Oleh : Dr. Noviardi Ferzi (Direktur LKPR Research And Consulting)
KUATNYA peran oligarki adalah tanda pemerintahan suatu negara gagal dalam mengelola demokrasi. Ketika demokrasi gagal dikelola, sudah bisa dipastikan yang dirugikan itu rakyat sendiri, karena mereka menanggung beban dari kegagalan pemerintah dalam mengelola demokrasi.
Jika postulat ini betul, maka sesungguhnya demokrasi ini telah gagal, minimal di ambang jurang kegagalan. Masalah utama demokrasi Indonesia yang utama adalah biaya politiknya yang sangat mahal.Menyebabkan banyak orang yang berkompeten tidak dapat mengikuti pemilu, baik di tingkat legislatif maupun eksekutif.
Oligarki adalah bentuk pemerintahan yang dipimpin olehbeberapa orang, namun untuk kepentingan beberapa orang tersebut (bentuk negatif). Hampir senada dengan itu, menurut Aristoteles, oligarki adalah bentuk pemerintahan yang dipegang oleh sekelompok orang demi kepentingan kelompoknya.
Hal ini tentu menjadi permasalahan bersama dari waktu ke waktu setiap kali pemilu dijalankan. Pada akhirnya rakyat hanya dijadikan alat untuk mengejar kepentingan oligarki semata dengan politik transaksional.
Padahal semestinya Demokrasi mampu menjadi sistem pemerintahan dari rakyat, oleh rakyat dan untuk rakyat. Dalam konteks ini, demokrasi tanpa rakyat (demos) tentu merupakan anomali, atau bahkan kontradiktif yang kita tahu bahwa seharusnya kekuasaan tertinggi berada di tangan rakyat bukan malah berbalik kepada para pejabat ataupun oligarki politik.
Praktik oligarki disinyalir semakin menguasai sistem politik Indonesia. Pemilihan kepala daerah (Pilkada) sudah menjadi postulat, asumsi yang telah berkali-kali terbukti kebenarannya. Hari ini pilkada menjadi ladang kontestasi potensial bagi praktik penghamba kalangan elite politik ini.

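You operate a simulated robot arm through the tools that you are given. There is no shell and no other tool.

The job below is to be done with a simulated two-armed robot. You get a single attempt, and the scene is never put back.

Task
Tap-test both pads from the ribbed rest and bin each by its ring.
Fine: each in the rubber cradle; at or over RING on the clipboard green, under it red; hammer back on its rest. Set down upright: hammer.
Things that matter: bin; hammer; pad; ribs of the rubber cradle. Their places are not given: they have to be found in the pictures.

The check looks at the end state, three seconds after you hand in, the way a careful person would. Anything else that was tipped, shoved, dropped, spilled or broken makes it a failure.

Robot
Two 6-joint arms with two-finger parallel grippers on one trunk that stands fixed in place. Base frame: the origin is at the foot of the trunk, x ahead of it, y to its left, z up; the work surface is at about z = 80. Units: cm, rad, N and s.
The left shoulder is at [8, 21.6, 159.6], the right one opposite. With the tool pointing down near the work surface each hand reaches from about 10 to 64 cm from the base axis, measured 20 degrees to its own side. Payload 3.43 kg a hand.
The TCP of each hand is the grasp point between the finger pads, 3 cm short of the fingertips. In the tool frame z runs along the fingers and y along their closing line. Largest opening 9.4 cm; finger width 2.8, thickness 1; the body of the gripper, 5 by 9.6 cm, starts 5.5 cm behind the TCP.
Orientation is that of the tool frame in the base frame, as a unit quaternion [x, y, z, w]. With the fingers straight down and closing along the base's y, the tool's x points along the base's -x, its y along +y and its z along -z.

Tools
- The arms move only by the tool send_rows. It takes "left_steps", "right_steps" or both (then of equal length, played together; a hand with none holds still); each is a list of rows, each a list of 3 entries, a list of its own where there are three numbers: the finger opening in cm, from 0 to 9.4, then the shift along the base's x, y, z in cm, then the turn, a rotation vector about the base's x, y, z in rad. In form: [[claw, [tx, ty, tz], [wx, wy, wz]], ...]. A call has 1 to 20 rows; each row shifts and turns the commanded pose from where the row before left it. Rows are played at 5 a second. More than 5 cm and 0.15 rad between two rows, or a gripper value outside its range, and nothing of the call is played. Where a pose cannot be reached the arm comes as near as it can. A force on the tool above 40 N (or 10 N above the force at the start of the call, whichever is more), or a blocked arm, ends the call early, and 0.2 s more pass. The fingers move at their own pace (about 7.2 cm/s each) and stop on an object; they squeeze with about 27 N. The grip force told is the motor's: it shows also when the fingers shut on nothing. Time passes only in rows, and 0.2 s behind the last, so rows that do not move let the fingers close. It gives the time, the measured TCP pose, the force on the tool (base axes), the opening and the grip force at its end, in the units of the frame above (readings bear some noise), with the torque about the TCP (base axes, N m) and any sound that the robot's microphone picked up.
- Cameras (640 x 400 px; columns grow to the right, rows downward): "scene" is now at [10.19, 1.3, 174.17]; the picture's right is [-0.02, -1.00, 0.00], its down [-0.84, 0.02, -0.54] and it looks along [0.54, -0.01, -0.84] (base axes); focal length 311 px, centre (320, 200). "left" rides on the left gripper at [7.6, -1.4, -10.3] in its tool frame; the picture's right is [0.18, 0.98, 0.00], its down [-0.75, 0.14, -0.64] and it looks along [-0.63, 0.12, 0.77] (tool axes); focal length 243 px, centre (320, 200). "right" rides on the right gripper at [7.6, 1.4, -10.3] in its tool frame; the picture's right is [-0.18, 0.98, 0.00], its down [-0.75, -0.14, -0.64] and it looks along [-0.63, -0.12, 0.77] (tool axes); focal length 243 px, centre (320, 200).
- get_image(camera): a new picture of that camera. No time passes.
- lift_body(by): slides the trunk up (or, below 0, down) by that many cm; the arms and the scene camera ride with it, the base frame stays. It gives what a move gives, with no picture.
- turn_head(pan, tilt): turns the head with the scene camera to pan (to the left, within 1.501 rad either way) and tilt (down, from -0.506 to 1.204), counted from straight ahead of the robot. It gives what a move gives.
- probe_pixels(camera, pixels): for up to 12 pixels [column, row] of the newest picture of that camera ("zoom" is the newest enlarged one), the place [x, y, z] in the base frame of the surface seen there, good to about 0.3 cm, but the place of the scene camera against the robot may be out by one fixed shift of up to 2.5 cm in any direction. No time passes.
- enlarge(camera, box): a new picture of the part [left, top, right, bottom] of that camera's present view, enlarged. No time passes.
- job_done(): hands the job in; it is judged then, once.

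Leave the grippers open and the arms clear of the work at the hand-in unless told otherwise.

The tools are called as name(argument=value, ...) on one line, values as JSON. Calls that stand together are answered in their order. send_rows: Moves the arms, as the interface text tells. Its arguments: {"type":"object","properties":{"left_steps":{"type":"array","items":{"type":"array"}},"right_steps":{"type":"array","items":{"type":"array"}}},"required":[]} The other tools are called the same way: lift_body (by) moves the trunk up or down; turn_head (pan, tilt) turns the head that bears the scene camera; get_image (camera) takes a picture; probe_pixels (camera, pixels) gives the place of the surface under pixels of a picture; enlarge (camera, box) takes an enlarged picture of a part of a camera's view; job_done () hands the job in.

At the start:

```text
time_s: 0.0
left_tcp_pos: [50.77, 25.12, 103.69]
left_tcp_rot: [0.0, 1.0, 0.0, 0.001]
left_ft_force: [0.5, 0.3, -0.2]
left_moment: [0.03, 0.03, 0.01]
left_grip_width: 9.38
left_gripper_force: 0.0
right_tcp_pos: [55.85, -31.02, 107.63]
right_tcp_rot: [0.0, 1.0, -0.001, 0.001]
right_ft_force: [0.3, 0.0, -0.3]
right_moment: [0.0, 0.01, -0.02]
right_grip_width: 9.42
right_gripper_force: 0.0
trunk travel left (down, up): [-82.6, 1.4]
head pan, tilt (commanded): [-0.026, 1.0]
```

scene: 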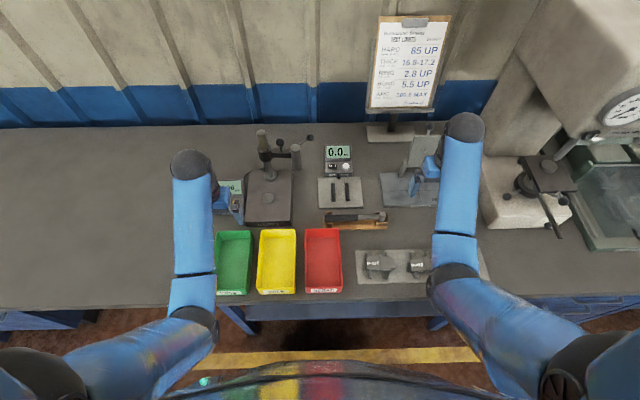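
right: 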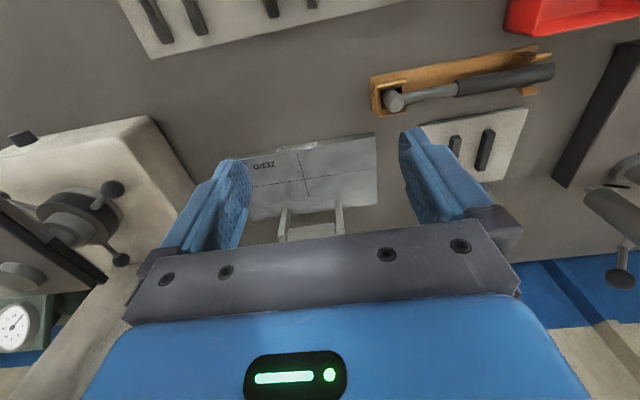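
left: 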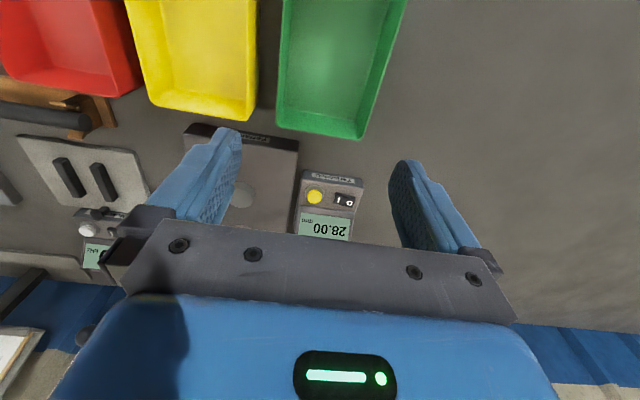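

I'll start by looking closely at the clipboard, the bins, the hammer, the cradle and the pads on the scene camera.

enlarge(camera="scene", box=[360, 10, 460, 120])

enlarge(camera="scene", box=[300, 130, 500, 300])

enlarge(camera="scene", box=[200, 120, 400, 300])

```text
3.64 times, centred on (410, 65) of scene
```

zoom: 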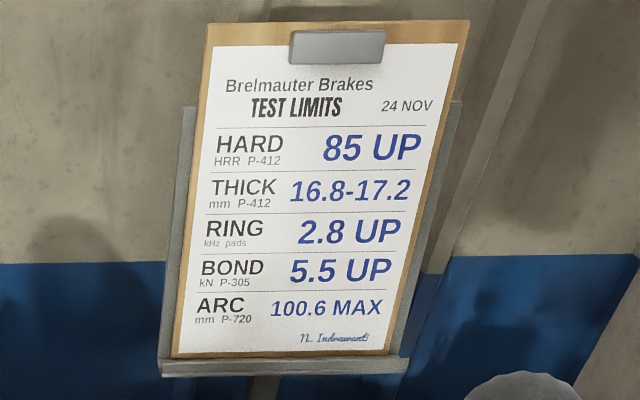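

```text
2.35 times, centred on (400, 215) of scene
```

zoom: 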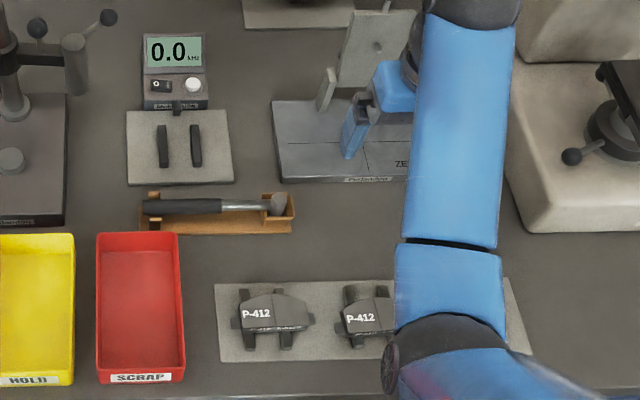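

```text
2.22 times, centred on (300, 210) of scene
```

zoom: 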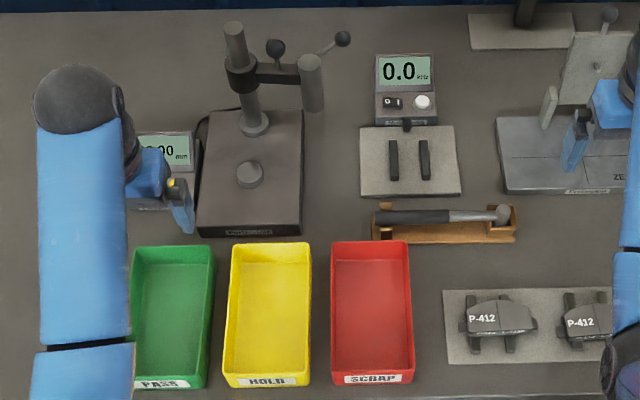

Hal ini sejalan dengan Rilis indeks demokrasi yang dikeluarkan oleh The Economic Intelligence Unit (EIU) tahun 2020 lalu, menyebut Indonesia mengalami kemerosotan indeks demokrasi dengan memperoleh nilai 6,3 dan menempati peringkat 64 di dunia sehingga dikategorikan sebagai demokrasi cacat (flawed democracy).
Rilis indeks tersebut juga memaparkan nilai dari instrumen kebebasan sipil. Dalam instrumen tersebut, Indonesia memperoleh nilai 5,59. Untuk itu dapat dibayangkan bahwa demokrasi di Indonesia akan terus mengalami kemunduran jika tidak adanya peran actor civil society sebagai penyeimbang negara dan pasar.
Ancaman oligarki dalam Pilkada, tentunya membuat pasangan pemimpin daerah yang terpilih akan menjadi tangan kanan kelompok elite politik untuk mengambil sebuah keuntungan. Hal tersebut akan mencederai hak asasi manusia warga negara dan berdampak pada terabaikannya hak-hak dasar yang semestinya diperoleh oleh masyarakat. Sebagai contoh, buruknya pelayanan kesehatan, tidak meratanya akses pendidikan, banyaknya konflik pertahanan merupakan cermin pelayanan publik cukup suram.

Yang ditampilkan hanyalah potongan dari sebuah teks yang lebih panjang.